Many rural emergency rooms require family medicine physicians with emergency room experience. Depending on your family medicine training, you may not have diverse exposure to emergency medicine. A fellowship program provides an avenue for obtaining broad emergency room experience and perfecting critical procedures that a rural emergency room physician will need to perform. Given that some hospitals have bylaws that require board certification in a chosen field, a fellowship program that makes you eligible for certification can open doors and put you at the top of the list for consideration of employment.
The opportunity to become board certified is important to rural physicians practicing in the emergency department because it demonstrates that they have the knowledge and experience required to achieve board certification. Having a board-certified emergency physician in a rural emergency department gives patients confidence and peace of mind that they are getting the best health care available. In my experience, I have noticed that administrators of rural hospitals love to advertise to the community that there are board-certified physicians working at their institution.
How Fellowship Programs Benefit Patients
Having fellowship-trained physicians in the emergency department benefits patients by providing experienced physicians that are used to stabilizing those who are critically ill. Fellowship-trained physicians have the knowledge base and experience to deliver the best appropriate treatment with the resources available at that facility. The vast knowledge base, procedural experience, and understanding of the referral networks help streamline diagnosis, management, and transfer when required.
American Board of Physician Specialties® Fellowship Programs
The ABPS recognizes emergency medicine fellowships that have been approved by the American Academy of Emergency Physicians (AAEP) Fellowship Recognition Program. Completion of an approved fellowship is one of the criteria for physicians to be eligible to take the certification exam with the Board of Certification in Emergency Medicine (BCEM), which is governed by the ABPS. By completing an AAEP-recognized fellowship, I was able to immediately work in any emergency room in my region. My patient logs and procedural experience spoke for themselves. Becoming board-certified by the ABPS has further secured my ability to practice emergency medicine. I have flexibility when it comes to choosing where I want to work. In fact, most hospitals in my region equally recognize FACEP and FAAEP.
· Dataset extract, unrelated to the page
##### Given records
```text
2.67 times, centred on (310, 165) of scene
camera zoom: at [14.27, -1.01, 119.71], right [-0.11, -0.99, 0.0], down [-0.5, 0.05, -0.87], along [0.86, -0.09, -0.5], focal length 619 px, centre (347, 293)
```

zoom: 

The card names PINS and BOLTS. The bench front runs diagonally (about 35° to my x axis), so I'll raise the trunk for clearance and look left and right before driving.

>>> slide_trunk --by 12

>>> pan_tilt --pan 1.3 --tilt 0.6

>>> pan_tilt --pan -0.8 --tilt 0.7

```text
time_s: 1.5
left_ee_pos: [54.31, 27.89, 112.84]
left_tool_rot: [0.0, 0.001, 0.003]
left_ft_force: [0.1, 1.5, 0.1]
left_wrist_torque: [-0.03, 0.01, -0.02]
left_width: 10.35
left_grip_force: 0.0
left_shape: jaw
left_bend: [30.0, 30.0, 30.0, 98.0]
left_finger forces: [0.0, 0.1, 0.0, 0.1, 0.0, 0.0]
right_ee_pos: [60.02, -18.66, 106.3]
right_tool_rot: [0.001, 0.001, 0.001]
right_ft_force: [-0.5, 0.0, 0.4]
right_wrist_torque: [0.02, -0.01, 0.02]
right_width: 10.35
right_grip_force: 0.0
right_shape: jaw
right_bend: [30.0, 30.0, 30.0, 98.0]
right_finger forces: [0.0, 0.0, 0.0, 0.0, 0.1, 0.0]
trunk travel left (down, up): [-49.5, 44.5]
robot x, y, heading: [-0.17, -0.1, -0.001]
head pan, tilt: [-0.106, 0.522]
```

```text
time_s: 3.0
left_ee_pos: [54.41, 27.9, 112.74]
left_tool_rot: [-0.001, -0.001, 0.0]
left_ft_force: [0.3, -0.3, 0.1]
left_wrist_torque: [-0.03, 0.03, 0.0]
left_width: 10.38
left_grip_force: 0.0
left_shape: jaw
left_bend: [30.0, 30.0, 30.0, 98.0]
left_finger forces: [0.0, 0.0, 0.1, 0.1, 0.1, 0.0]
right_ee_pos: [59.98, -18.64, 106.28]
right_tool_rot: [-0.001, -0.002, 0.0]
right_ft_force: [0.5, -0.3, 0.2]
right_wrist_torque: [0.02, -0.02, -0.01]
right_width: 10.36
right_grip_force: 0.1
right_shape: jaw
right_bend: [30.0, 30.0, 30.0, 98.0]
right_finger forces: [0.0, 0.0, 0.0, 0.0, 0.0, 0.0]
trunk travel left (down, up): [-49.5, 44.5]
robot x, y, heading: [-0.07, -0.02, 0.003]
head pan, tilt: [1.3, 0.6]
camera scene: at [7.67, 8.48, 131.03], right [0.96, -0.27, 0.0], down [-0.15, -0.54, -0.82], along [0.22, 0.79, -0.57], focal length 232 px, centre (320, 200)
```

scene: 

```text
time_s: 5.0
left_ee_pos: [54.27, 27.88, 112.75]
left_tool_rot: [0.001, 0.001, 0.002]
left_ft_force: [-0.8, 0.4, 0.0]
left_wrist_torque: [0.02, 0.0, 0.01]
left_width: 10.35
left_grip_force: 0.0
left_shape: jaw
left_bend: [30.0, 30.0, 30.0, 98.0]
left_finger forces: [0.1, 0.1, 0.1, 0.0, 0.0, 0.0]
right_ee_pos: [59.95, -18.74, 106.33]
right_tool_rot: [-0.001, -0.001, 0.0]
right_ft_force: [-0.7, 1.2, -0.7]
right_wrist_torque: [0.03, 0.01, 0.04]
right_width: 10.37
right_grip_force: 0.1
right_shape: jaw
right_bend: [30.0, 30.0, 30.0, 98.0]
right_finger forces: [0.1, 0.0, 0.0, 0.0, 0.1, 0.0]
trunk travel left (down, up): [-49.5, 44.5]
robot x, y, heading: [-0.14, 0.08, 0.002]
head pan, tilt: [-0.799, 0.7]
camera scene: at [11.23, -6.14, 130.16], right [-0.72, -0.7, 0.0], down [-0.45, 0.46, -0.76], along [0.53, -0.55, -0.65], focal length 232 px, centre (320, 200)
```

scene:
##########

Without a doubt, I would recommend an AAEP-recognized fellowship to any primary care physician planning on working in the emergency department. Whether you want to work full time or supplement your income with part-time shifts, an AAEP-recognized fellowship will give you the confidence to treat anyone who walks through the door. The fellowship provides quick exposure to a vast array of critical medical conditions, comfort with invasive procedures, and affiliation with the nationally recognized ABPS and its network of physicians around the country.